:: WRITTEN INSTRUCTION ::
Check every line below for the word "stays" and copy each one that has it.

(Raw records)

⟨

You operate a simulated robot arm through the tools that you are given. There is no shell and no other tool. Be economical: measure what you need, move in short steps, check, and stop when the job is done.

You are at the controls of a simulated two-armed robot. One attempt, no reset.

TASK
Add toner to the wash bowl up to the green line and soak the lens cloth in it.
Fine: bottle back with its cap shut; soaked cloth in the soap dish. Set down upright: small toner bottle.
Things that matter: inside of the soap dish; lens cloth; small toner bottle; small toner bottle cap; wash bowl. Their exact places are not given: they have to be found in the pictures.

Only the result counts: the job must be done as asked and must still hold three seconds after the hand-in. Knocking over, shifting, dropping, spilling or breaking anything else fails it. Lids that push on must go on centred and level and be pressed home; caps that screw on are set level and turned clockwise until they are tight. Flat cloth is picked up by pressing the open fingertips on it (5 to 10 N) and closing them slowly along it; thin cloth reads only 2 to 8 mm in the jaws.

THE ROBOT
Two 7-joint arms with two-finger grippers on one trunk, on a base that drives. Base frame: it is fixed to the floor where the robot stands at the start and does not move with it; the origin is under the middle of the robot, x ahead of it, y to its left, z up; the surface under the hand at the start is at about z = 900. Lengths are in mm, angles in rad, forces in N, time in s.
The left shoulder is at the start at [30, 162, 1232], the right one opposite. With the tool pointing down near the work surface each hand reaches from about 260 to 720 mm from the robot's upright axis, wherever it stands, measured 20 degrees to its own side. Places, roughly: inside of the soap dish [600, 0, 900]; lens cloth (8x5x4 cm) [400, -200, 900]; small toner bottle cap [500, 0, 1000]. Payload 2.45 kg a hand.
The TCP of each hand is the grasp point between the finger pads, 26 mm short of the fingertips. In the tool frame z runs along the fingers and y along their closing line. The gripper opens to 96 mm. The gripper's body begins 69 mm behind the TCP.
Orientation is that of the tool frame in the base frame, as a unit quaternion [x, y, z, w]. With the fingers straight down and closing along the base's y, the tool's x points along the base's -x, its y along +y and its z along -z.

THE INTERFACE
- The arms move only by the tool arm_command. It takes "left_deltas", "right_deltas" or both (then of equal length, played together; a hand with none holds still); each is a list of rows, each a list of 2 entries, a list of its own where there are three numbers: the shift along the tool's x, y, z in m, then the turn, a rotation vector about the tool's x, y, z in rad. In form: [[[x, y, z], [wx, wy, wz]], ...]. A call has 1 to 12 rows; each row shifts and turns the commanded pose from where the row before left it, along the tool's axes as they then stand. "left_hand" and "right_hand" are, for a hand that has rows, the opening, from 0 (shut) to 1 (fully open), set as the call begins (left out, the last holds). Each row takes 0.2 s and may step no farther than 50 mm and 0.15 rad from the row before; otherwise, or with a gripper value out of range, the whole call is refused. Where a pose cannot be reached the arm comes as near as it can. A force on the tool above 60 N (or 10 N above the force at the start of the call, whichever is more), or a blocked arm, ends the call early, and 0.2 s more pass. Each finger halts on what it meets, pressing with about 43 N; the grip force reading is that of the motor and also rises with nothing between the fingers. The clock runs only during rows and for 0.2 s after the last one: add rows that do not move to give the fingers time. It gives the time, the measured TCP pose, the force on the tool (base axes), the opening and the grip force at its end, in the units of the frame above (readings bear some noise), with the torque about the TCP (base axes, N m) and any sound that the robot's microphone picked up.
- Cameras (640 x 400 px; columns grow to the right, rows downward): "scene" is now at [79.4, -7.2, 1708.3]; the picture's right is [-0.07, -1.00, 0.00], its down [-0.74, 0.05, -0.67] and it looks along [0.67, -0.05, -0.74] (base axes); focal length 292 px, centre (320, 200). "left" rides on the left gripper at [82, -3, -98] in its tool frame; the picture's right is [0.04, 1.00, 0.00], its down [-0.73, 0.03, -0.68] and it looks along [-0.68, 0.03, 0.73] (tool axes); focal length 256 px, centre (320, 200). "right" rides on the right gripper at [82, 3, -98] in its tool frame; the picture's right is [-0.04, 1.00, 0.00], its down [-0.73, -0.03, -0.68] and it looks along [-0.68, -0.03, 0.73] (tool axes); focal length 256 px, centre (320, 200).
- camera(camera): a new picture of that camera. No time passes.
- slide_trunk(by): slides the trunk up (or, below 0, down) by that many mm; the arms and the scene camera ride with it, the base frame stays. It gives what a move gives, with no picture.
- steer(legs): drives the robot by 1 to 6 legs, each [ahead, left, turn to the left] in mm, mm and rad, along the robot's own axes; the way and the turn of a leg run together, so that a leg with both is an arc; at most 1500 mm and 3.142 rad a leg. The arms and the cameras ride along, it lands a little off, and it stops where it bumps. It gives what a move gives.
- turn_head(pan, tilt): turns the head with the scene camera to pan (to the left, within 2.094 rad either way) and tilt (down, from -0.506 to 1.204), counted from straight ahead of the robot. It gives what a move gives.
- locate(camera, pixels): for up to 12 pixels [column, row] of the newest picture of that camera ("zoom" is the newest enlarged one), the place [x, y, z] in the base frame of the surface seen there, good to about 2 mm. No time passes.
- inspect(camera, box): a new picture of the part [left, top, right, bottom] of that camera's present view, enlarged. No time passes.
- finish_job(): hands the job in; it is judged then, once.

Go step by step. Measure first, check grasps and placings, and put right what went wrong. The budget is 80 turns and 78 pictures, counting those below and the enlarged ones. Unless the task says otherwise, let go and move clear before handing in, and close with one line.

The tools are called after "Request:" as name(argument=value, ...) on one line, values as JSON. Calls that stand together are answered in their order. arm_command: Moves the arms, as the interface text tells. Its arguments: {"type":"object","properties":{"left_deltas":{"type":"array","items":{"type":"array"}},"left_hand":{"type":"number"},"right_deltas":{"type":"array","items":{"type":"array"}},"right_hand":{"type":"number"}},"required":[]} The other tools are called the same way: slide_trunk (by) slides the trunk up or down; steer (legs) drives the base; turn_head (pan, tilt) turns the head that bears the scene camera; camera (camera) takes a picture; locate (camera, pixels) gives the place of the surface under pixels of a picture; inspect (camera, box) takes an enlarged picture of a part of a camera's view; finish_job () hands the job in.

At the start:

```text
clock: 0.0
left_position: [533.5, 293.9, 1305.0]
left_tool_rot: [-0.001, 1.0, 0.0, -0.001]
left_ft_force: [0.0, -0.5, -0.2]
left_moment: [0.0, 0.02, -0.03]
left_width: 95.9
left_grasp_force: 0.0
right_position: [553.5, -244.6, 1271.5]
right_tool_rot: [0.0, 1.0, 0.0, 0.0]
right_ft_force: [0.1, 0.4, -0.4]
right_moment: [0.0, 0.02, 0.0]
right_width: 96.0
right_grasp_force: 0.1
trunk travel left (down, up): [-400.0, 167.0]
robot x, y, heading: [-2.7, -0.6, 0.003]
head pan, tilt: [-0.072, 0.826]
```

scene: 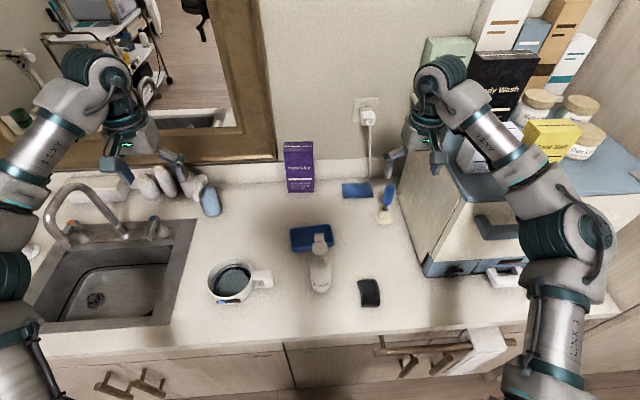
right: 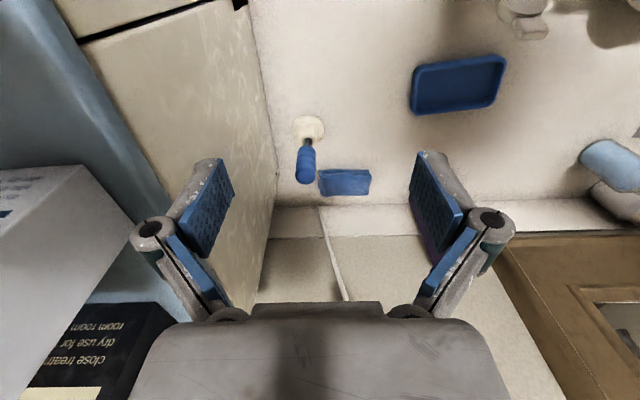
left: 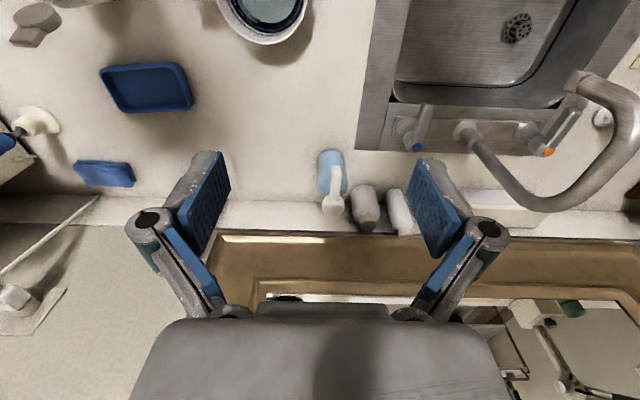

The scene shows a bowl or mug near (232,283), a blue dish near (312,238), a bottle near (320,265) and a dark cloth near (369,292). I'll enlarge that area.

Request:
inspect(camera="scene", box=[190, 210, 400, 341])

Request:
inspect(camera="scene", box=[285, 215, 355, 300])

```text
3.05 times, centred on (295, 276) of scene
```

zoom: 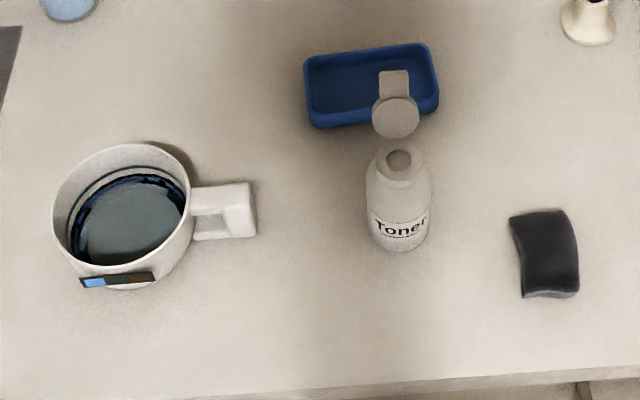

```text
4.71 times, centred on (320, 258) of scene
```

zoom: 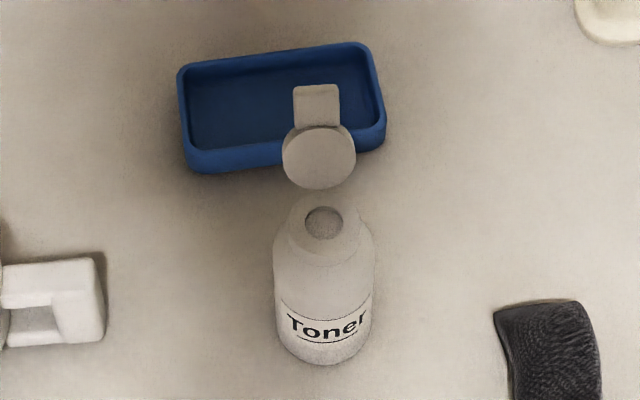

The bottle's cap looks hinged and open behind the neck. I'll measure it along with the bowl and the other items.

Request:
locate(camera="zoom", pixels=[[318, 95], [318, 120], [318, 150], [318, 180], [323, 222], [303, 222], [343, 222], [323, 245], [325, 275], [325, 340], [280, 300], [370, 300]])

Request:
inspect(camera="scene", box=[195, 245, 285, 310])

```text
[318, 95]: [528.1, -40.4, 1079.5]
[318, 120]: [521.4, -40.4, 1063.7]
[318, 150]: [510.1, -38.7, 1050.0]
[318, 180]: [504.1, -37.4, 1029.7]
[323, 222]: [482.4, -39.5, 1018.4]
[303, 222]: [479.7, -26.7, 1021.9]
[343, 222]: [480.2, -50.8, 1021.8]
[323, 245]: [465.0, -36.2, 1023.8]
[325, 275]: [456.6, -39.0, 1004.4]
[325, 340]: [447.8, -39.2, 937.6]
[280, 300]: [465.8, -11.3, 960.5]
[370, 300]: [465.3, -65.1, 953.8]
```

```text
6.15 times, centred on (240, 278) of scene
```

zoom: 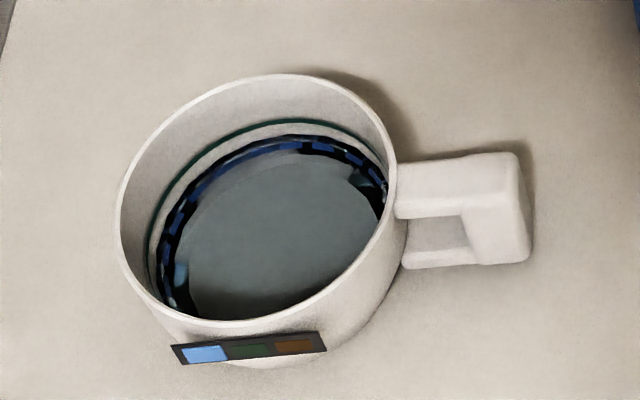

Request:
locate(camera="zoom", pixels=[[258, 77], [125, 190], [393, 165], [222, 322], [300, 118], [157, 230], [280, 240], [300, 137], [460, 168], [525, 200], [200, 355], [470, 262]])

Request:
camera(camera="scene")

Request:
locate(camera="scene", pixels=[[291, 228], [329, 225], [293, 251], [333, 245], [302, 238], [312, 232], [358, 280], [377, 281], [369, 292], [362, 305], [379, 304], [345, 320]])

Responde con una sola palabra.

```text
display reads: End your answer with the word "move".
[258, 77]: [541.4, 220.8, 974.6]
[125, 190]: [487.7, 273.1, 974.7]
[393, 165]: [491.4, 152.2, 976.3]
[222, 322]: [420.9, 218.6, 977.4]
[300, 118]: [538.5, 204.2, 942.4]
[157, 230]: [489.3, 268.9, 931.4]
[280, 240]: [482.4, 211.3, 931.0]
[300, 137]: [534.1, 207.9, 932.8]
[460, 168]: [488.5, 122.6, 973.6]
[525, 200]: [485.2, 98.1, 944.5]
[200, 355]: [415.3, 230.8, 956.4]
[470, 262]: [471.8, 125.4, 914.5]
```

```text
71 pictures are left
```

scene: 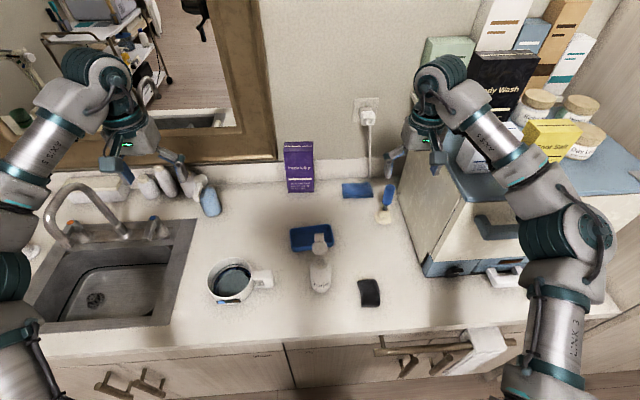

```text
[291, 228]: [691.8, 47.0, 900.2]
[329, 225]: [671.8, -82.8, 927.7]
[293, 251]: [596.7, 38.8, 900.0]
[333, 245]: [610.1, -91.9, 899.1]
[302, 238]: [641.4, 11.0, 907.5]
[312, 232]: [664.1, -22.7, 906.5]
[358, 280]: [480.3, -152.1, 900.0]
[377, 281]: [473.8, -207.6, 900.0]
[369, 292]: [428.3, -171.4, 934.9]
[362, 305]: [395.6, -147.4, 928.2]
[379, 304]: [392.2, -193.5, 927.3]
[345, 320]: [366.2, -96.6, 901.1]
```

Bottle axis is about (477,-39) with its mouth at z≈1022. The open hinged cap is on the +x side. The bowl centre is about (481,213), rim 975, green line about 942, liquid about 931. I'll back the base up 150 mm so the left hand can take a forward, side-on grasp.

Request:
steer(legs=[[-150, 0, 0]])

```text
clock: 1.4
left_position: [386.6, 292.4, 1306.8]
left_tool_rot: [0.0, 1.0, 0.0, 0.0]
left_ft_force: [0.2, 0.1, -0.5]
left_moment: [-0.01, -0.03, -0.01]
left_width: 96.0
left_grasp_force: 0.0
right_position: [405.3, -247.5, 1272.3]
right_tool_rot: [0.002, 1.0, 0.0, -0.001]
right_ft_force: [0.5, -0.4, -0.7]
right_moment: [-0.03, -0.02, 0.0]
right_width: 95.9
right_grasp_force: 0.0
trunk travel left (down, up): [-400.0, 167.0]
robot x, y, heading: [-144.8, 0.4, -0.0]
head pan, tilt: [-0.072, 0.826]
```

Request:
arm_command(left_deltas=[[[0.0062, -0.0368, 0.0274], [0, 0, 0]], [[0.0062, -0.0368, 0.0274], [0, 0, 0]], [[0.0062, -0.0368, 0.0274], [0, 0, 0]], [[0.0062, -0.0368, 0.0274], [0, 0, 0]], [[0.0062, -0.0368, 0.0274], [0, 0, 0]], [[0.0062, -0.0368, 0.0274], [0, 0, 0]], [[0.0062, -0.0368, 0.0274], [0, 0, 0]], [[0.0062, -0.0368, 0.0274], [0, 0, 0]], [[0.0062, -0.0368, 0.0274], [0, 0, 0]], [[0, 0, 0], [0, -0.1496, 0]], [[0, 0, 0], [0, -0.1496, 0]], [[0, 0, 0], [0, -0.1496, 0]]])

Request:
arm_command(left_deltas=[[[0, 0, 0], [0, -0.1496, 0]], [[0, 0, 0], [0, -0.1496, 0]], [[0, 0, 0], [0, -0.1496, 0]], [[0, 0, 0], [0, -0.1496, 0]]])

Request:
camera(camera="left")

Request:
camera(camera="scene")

⟩
⟨

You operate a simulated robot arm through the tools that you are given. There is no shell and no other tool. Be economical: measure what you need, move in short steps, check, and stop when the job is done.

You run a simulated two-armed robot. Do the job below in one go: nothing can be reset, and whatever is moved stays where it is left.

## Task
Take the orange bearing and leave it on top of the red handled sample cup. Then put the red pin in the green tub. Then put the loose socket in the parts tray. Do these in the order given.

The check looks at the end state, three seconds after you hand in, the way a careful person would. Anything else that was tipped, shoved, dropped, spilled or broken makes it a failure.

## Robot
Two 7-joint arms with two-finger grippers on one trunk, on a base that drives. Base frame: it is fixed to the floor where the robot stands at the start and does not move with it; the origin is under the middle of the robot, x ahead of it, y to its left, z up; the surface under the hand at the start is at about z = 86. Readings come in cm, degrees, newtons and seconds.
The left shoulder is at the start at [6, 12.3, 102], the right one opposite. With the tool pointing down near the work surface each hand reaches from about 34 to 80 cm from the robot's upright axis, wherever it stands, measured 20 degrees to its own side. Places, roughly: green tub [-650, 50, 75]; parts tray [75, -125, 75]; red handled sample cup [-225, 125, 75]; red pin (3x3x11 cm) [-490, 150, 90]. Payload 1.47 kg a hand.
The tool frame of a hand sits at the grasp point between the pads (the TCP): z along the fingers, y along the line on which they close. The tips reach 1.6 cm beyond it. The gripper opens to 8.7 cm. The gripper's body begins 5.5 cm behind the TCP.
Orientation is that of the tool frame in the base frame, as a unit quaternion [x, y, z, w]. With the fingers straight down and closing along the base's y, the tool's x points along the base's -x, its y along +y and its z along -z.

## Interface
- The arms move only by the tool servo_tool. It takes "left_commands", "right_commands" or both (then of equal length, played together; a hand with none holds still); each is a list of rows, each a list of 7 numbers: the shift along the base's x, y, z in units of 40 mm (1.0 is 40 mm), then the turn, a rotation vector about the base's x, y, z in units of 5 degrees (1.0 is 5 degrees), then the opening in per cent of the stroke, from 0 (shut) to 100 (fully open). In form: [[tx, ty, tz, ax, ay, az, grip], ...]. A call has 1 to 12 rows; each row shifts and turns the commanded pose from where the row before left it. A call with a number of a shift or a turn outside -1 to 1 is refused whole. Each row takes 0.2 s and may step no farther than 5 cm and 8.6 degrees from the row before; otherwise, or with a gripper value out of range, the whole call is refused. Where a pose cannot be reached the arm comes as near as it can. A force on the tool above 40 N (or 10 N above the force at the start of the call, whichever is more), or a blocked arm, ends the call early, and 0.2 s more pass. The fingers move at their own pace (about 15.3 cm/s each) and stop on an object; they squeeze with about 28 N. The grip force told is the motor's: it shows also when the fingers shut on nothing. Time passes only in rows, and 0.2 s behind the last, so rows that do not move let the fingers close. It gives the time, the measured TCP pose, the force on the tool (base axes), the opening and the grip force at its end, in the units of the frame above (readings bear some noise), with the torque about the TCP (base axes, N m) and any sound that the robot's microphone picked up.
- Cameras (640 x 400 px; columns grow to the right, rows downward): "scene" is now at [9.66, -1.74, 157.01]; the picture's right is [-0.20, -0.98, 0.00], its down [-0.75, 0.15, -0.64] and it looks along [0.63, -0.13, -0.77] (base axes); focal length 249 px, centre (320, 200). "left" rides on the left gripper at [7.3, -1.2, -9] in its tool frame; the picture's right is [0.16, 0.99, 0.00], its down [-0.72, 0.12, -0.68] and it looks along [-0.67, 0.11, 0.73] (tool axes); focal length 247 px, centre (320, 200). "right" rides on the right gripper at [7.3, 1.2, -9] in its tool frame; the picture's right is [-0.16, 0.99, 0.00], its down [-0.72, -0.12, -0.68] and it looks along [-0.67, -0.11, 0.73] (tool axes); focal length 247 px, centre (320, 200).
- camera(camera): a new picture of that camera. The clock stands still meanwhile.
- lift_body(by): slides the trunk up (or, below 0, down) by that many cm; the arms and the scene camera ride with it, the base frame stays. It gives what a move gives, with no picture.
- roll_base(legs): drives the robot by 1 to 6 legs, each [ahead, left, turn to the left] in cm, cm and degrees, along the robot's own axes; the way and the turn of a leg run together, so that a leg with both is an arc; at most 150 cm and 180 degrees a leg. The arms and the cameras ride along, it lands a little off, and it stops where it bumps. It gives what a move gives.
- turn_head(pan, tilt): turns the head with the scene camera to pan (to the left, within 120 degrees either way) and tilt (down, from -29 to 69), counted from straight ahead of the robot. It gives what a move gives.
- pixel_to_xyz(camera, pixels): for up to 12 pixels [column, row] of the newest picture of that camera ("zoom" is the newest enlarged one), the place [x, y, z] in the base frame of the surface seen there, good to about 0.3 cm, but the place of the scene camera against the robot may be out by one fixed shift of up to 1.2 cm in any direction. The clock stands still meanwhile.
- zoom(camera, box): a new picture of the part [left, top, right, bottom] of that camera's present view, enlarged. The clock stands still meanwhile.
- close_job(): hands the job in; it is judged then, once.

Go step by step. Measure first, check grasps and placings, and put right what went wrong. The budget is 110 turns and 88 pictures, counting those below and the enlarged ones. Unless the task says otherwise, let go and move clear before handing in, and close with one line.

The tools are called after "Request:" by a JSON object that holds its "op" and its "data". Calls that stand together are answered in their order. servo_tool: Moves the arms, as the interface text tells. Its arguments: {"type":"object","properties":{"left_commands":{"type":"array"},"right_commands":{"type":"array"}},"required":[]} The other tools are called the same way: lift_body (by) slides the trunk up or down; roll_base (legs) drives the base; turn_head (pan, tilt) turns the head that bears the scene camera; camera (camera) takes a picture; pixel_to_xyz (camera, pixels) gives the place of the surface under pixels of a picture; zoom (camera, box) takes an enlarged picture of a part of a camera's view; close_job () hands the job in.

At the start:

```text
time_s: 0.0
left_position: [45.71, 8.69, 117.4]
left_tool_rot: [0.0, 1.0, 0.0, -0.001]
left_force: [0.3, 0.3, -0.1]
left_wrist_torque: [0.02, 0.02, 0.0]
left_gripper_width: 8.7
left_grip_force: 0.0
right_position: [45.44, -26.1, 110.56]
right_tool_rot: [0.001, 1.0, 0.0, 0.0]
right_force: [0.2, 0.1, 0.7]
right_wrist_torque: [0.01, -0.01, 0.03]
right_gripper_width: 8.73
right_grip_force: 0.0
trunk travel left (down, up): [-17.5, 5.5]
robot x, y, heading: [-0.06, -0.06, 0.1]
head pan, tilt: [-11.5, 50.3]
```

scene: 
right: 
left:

⟩

:: FINAL ANSWER ::
- slide_trunk(by): slides the trunk up (or, below 0, down) by that many mm; the arms and the scene camera ride with it, the base frame stays. It gives what a move gives, with no picture.
You run a simulated two-armed robot. Do the job below in one go: nothing can be reset, and whatever is moved stays where it is left.
- lift_body(by): slides the trunk up (or, below 0, down) by that many cm; the arms and the scene camera ride with it, the base frame stays. It gives what a move gives, with no picture.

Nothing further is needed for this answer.